Shreveport, Louisiana, recently declared Little Free Libraries to be “commercial enterprises,” which cannot operate in residential zones. Whitefish Bay, Wisconsin, told citizens that Little Free Libraries could only be put in backyards — which completely destroys the whole idea of offering books to casual passers-by. Leawood, Kansas, made a nine-year-old take down his Little Free Library until the town council managed to pass an emergency moratorium that allowed him to return it to his yard. As soon as the Little Free Libraries go up, it seems, some killjoy finds them annoying and wants them taken down.
I know a lot of words. I’m not sure I have any that are harsh enough for people who want to stop others from making it easy and pleasant and fun and free to bring a book into your life.

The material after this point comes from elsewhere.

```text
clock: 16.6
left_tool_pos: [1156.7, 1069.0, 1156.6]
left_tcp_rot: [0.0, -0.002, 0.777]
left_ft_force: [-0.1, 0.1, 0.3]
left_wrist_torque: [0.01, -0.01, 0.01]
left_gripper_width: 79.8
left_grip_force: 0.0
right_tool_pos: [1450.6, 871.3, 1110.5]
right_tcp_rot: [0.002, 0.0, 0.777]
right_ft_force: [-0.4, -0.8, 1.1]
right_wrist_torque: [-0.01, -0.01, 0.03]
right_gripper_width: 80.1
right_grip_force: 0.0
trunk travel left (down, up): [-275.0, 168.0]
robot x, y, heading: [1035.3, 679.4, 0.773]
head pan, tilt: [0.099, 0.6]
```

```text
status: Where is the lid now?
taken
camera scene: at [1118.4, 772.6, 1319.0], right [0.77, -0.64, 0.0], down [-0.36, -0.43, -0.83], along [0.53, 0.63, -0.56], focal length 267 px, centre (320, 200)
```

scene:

Maybe that’s because I remember almost nothing that happened before the day I learned to read. But I do remember the day I learned. I was 3 1/2. My brother had just started kindergarten and was learning how to read. In the grand tradition of annoying little sisters everywhere, I immediately insisted on doing the same. So my earliest clear memories are of sitting cross-legged on the kitchen floor while Mom loaded the dishwasher and listened to me sound out Arnold Lobel’s Small Pig one slow and painstaking phoneme at a time.
Vacuum.
Cement.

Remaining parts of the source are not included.